Council Renews Its Tribute to the Supreme Sacrifice
With the international centennial commemoration of World War I currently underway, and the Wilson Building’s neighboring Pershing Park soon to be repurposed into a national World War I memorial, the Great War is once again on the minds of Washingtonians.
Given this context, the Council took its own steps during recess to commemorate World War I by providing due respect to our own in-house tribute to the war.
Not far from the John A. Wilson Building’s main entrance lies The Supreme Sacrifice, a sculpture by Jerome Connor dedicated to District government employees who lost their lives in World War I.
Nearly 100 years after this memorial sculpture was placed in the Wilson Building, however, it had begun to show its age. The Council decided to contract with Howard Wellman Conservation LLC to clean and preserve the sculpture.

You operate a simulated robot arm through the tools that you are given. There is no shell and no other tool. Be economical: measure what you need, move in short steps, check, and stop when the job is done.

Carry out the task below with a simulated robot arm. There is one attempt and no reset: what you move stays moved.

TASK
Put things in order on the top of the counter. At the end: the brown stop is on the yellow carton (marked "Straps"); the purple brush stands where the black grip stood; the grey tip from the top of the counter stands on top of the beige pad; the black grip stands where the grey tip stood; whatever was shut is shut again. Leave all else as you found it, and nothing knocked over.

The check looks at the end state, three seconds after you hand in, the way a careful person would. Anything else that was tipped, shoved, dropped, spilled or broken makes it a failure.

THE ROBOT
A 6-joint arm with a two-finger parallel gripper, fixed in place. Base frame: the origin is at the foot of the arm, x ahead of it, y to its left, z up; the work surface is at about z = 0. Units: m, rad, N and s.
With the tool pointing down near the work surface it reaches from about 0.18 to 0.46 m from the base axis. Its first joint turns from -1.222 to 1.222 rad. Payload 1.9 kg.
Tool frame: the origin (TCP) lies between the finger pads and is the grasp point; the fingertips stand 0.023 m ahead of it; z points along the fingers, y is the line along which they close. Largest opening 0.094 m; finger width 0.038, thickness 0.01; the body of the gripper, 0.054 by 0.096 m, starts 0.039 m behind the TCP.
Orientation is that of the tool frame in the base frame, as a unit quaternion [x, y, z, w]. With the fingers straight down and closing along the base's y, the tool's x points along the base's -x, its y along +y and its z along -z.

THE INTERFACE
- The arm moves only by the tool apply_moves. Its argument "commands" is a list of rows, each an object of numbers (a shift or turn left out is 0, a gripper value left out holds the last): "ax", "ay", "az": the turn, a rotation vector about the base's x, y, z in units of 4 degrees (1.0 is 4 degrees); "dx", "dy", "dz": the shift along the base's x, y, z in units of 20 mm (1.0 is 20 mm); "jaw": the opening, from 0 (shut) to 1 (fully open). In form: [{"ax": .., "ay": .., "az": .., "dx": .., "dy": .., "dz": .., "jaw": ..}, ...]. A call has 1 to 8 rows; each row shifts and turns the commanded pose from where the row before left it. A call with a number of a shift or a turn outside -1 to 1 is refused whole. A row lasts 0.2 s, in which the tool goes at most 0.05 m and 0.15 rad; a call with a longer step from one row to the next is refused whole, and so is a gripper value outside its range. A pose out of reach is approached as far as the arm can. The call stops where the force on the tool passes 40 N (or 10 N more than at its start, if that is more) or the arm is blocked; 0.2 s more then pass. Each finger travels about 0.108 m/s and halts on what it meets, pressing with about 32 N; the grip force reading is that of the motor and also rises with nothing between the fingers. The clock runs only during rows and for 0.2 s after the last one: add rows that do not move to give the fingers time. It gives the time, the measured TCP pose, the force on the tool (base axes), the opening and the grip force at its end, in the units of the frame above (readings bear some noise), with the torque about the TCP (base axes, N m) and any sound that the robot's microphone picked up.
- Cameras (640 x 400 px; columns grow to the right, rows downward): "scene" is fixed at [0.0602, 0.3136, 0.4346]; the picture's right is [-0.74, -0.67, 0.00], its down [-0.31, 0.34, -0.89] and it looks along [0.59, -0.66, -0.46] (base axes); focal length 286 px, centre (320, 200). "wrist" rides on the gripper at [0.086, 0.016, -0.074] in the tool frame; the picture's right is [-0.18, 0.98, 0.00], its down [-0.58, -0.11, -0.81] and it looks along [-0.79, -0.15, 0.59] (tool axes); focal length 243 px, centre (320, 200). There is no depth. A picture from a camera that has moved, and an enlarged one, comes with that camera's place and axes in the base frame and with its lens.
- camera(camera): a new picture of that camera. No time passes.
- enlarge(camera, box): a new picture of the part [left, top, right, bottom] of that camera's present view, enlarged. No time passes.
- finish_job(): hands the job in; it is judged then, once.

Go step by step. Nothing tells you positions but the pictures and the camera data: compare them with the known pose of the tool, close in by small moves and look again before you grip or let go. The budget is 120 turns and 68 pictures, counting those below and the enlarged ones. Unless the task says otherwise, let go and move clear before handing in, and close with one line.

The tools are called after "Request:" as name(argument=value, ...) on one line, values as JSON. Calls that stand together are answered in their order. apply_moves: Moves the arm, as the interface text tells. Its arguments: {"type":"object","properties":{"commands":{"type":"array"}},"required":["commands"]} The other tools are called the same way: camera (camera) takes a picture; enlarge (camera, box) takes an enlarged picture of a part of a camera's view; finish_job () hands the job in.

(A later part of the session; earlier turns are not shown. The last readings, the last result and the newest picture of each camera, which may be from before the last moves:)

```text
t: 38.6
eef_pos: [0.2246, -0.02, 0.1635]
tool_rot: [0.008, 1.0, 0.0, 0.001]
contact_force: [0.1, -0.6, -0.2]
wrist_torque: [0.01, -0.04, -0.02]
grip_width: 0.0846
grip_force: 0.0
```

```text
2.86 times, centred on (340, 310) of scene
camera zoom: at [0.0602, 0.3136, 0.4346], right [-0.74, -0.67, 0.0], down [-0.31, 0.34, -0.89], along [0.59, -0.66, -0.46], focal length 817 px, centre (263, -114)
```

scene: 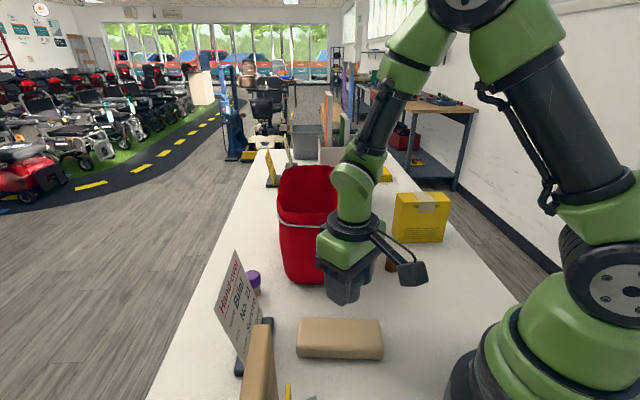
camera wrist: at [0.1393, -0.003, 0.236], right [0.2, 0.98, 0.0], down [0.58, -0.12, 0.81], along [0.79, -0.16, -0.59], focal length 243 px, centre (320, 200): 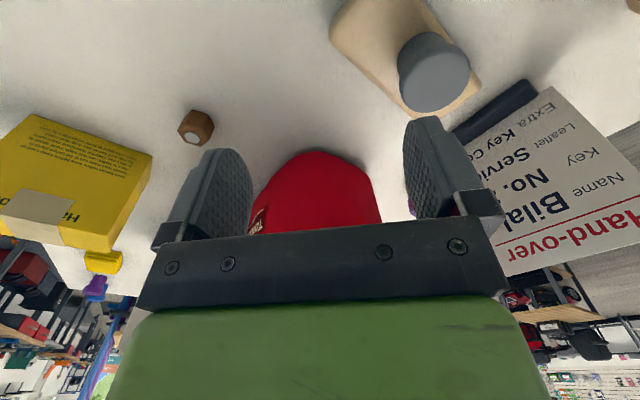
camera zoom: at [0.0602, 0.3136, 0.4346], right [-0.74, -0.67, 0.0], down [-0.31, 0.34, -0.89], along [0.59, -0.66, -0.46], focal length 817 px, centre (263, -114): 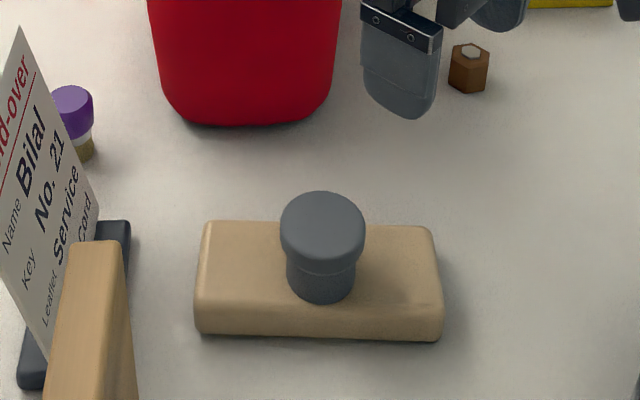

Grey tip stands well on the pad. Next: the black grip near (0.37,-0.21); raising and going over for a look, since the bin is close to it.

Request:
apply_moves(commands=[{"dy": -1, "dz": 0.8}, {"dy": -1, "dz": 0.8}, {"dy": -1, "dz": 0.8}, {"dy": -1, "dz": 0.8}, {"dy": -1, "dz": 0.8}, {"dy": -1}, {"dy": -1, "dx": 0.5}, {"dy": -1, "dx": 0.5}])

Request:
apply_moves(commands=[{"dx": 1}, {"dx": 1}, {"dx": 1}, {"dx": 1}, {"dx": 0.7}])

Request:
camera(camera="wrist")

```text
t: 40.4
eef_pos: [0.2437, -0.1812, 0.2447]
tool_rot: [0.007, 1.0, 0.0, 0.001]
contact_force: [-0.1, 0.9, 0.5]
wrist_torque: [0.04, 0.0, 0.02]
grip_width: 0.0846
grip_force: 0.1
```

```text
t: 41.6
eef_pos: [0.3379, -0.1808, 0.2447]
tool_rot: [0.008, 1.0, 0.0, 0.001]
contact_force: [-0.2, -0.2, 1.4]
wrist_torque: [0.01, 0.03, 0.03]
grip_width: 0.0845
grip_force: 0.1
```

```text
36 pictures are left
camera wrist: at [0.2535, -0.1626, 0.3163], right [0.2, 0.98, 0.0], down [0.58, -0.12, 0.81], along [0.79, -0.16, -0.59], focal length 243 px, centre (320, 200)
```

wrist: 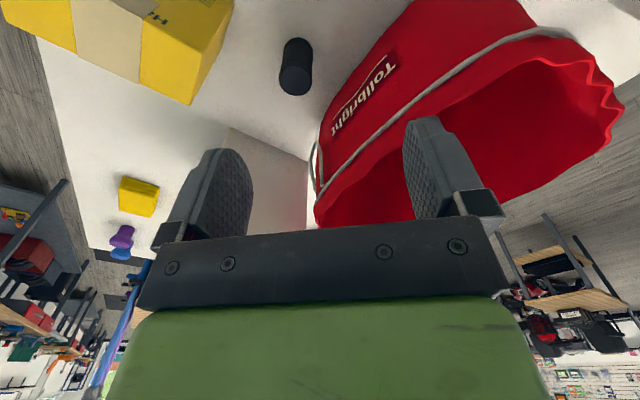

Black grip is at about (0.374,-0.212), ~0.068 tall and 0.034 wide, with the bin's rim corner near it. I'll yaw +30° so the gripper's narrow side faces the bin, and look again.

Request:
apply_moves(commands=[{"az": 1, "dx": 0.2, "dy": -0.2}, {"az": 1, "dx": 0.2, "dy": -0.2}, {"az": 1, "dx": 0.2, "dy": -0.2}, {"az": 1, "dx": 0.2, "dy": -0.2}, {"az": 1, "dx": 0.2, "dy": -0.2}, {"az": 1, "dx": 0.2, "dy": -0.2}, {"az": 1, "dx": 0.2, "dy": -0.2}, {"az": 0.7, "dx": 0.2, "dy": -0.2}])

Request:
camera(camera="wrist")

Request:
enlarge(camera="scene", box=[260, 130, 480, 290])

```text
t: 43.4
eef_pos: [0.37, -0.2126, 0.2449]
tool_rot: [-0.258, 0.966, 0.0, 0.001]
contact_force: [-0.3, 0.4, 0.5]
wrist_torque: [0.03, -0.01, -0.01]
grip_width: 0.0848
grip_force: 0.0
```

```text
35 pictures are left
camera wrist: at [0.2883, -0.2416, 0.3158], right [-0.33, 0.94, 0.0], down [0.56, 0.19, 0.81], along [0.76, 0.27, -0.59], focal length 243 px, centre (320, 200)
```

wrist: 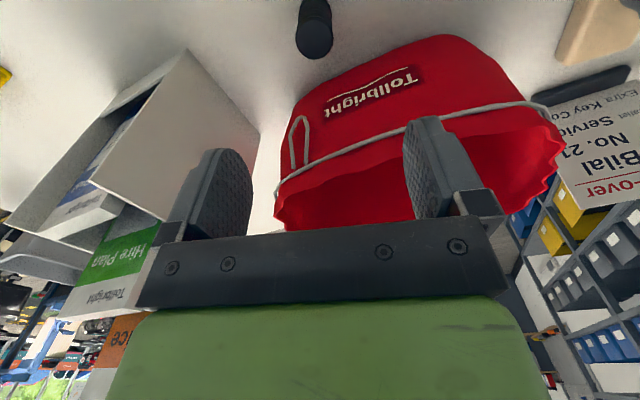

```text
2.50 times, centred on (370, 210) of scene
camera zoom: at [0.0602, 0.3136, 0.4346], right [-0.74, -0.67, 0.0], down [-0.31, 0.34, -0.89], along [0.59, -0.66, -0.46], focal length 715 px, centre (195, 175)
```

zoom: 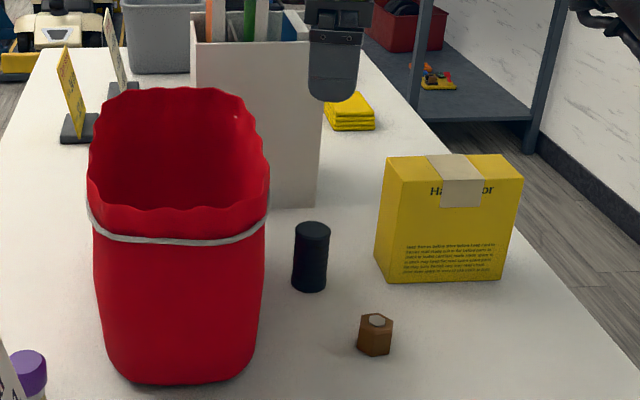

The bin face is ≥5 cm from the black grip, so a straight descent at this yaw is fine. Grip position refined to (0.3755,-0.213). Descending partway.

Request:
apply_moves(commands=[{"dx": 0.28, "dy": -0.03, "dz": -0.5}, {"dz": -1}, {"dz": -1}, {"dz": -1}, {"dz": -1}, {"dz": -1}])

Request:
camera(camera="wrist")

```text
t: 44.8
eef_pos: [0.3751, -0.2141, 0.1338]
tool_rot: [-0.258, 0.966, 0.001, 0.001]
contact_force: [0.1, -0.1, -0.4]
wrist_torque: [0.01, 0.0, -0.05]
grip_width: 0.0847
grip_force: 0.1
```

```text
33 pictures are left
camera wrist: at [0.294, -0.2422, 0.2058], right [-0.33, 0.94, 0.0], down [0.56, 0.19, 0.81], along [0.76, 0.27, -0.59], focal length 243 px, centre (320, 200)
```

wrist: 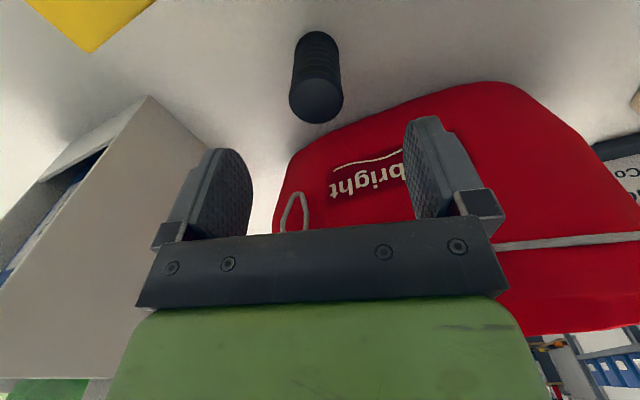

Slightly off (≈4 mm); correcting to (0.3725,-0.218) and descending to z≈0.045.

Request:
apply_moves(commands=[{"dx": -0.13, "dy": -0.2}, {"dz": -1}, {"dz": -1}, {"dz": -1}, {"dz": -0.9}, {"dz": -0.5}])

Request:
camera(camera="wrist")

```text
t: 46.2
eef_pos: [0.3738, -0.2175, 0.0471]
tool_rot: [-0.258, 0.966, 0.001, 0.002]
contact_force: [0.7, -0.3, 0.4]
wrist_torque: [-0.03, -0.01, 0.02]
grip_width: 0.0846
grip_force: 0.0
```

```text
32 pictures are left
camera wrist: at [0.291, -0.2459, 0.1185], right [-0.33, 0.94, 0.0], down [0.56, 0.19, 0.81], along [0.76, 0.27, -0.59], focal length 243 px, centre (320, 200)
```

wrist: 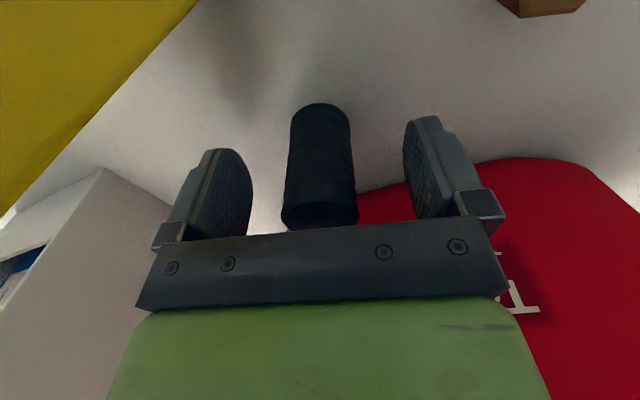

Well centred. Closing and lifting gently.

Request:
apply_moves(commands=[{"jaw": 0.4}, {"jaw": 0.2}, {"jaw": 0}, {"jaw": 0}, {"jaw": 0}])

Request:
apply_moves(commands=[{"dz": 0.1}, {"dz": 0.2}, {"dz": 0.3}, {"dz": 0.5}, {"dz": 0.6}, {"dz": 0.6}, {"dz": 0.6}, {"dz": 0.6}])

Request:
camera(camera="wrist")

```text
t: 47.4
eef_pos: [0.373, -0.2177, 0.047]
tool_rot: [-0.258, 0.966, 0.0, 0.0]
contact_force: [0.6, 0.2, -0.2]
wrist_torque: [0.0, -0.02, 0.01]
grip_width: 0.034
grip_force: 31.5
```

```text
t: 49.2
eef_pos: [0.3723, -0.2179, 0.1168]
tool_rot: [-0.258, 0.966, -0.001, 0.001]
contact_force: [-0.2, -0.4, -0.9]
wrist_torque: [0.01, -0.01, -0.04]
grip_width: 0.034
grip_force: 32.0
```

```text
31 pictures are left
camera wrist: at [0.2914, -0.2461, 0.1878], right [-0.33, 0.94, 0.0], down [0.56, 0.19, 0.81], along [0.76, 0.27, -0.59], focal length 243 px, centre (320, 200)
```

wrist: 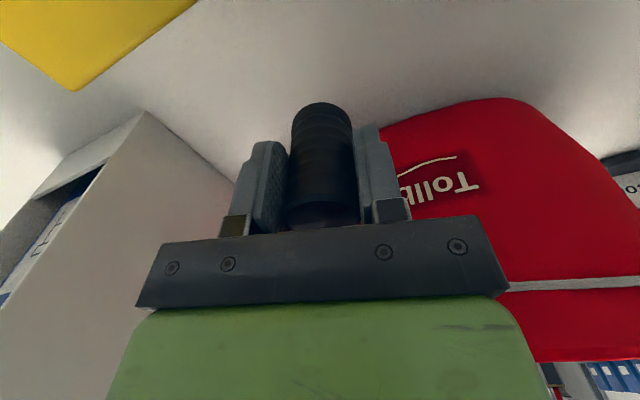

Wellman described the statue as being “highly soiled,” with heavy dust, hand soiling, cigarette smoke, and other environmental pollution as likely culprits.
Over the course of three days, Wellman used skewers, brushes, wipes, scrapers, gels, solvents, and distilled water to clean the sculpture and restore its original glory.
Wellman is no stranger to the Wilson Building, having also cleaned and conserved the Alexander “Boss” Shepherd statue long abandoned at the Blue Plains Sewage Treatment Plant, and returned to its previous Wilson Building perch in 2005.